Given request: Copy exactly the block of lines between the one containing "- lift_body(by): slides" and the one containing "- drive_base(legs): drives", inclusive.

Data excerpts:

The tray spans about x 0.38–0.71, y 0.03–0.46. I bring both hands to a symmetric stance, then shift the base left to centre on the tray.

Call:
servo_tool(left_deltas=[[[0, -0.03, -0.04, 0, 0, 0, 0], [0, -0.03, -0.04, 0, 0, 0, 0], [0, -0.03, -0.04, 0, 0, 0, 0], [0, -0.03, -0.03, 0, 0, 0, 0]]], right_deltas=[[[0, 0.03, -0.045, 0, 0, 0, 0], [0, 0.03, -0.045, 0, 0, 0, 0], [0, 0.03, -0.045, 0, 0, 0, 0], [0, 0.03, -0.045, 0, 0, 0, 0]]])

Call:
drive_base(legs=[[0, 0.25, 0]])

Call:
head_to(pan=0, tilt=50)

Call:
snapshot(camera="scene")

...

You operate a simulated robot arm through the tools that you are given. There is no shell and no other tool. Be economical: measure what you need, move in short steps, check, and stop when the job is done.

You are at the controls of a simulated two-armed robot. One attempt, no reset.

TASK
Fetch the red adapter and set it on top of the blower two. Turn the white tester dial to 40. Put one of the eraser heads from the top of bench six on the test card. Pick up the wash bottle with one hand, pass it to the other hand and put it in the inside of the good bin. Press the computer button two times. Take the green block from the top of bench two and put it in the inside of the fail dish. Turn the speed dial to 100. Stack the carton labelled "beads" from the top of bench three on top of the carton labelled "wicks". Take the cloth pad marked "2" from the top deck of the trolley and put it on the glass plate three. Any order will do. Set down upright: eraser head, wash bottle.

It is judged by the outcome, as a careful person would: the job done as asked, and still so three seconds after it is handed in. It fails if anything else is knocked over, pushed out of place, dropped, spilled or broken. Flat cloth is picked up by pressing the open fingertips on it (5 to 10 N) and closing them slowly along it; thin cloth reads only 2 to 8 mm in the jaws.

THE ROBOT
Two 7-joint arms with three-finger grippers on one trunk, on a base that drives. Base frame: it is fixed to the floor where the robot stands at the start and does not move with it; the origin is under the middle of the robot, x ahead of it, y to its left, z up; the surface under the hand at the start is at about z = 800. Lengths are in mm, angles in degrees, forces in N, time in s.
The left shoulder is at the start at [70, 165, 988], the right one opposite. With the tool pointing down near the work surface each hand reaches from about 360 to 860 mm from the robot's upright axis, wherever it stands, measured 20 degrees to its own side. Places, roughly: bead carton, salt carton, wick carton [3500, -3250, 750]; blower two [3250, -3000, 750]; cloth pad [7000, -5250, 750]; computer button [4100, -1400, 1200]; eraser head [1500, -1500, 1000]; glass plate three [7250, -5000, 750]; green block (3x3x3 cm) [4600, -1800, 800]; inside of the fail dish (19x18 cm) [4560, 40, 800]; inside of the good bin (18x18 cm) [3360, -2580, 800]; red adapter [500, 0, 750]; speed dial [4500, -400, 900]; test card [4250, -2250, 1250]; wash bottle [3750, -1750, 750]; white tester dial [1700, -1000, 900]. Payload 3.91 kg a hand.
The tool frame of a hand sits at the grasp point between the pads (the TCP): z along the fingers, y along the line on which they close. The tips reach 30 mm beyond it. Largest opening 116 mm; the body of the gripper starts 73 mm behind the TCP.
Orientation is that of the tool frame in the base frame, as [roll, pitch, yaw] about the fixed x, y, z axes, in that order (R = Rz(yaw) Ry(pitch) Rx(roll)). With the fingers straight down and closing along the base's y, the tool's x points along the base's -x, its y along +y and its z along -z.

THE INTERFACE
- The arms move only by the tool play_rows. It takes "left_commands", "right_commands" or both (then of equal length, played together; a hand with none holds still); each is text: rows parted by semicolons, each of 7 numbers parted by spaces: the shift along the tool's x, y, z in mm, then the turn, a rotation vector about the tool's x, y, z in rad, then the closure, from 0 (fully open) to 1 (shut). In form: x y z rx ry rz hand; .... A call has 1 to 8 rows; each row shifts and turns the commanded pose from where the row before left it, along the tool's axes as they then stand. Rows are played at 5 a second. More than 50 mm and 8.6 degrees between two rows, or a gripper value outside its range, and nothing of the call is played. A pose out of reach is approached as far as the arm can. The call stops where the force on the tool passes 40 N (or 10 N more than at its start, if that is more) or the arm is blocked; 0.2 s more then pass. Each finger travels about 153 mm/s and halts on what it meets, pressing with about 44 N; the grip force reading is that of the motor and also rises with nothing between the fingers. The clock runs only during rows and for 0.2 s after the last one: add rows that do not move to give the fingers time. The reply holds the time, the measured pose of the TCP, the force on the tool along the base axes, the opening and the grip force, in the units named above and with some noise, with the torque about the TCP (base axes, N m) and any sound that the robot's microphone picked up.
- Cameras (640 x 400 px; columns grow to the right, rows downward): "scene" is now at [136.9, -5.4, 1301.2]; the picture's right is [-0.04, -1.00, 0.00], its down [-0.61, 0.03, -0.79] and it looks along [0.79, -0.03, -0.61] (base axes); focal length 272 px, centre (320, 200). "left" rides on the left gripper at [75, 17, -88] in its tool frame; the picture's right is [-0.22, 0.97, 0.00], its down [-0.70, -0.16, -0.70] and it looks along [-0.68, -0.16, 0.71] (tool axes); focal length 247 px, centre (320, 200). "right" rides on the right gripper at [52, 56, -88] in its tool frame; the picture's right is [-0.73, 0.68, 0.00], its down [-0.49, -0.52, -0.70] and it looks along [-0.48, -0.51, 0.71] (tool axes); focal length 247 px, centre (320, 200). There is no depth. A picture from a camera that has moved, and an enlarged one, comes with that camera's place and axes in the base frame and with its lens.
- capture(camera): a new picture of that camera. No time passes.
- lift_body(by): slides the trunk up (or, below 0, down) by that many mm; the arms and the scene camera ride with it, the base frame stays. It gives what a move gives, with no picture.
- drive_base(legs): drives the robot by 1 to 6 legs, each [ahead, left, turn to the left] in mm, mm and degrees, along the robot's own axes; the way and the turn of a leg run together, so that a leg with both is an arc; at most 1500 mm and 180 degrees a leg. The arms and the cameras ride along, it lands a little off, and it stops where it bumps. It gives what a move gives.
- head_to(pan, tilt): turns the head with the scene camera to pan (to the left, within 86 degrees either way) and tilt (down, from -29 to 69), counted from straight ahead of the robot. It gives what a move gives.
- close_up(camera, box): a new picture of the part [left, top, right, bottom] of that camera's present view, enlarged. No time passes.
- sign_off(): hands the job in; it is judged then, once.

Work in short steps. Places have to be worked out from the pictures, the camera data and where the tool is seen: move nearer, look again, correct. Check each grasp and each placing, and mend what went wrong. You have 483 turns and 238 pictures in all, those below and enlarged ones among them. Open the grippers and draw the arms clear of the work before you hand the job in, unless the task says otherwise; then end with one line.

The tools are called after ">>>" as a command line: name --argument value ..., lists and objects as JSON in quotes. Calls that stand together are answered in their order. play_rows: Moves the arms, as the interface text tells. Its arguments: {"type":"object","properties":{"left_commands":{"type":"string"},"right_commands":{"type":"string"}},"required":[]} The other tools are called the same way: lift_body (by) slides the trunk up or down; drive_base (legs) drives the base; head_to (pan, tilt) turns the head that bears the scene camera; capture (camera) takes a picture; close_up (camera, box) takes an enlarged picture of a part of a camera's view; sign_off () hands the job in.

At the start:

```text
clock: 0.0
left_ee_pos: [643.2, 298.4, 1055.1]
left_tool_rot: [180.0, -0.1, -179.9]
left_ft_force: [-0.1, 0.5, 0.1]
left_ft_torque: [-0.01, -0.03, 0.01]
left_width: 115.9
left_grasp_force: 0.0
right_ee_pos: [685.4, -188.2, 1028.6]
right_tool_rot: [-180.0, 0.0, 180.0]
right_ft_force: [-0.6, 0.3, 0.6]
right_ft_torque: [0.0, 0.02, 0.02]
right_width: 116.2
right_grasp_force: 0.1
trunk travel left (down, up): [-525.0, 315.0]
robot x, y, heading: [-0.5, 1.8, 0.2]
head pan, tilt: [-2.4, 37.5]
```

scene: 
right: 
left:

Full solution:
- lift_body(by): slides the trunk up (or, below 0, down) by that many mm; the arms and the scene camera ride with it, the base frame stays. It gives what a move gives, with no picture.
- drive_base(legs): drives the robot by 1 to 6 legs, each [ahead, left, turn to the left] in mm, mm and degrees, along the robot's own axes; the way and the turn of a leg run together, so that a leg with both is an arc; at most 1500 mm and 180 degrees a leg. The arms and the cameras ride along, it lands a little off, and it stops where it bumps. It gives what a move gives.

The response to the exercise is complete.